**Written request:** Gather all lines containing the string "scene" and copy them out.

* Begin Dataset extract *

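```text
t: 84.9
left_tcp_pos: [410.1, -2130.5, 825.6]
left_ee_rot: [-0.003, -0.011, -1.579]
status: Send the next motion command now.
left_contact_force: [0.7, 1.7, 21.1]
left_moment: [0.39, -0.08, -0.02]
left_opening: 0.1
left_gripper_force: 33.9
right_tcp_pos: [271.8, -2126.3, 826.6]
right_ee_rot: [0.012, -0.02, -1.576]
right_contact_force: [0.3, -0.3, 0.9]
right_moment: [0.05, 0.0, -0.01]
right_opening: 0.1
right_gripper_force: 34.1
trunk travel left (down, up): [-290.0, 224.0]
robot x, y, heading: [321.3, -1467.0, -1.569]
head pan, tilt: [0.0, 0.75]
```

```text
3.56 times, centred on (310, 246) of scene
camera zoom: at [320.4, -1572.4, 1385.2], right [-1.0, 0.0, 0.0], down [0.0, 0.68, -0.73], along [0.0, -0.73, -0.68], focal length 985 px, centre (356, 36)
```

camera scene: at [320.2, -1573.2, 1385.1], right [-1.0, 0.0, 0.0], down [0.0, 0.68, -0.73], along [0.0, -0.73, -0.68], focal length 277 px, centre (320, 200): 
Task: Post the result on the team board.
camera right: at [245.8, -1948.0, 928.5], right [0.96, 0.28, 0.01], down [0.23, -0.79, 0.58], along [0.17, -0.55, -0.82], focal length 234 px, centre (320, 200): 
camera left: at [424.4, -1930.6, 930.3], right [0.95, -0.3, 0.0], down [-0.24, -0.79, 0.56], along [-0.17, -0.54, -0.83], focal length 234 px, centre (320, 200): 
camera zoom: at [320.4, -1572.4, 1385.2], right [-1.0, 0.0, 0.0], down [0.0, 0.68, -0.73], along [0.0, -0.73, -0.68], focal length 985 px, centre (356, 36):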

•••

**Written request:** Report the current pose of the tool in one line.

* End Dataset extract *

**Task response:**
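3.56 times, centred on (310, 246) of scene
camera scene: at [320.2, -1573.2, 1385.1], right [-1.0, 0.0, 0.0], down [0.0, 0.68, -0.73], along [0.0, -0.73, -0.68], focal length 277 px, centre (320, 200): 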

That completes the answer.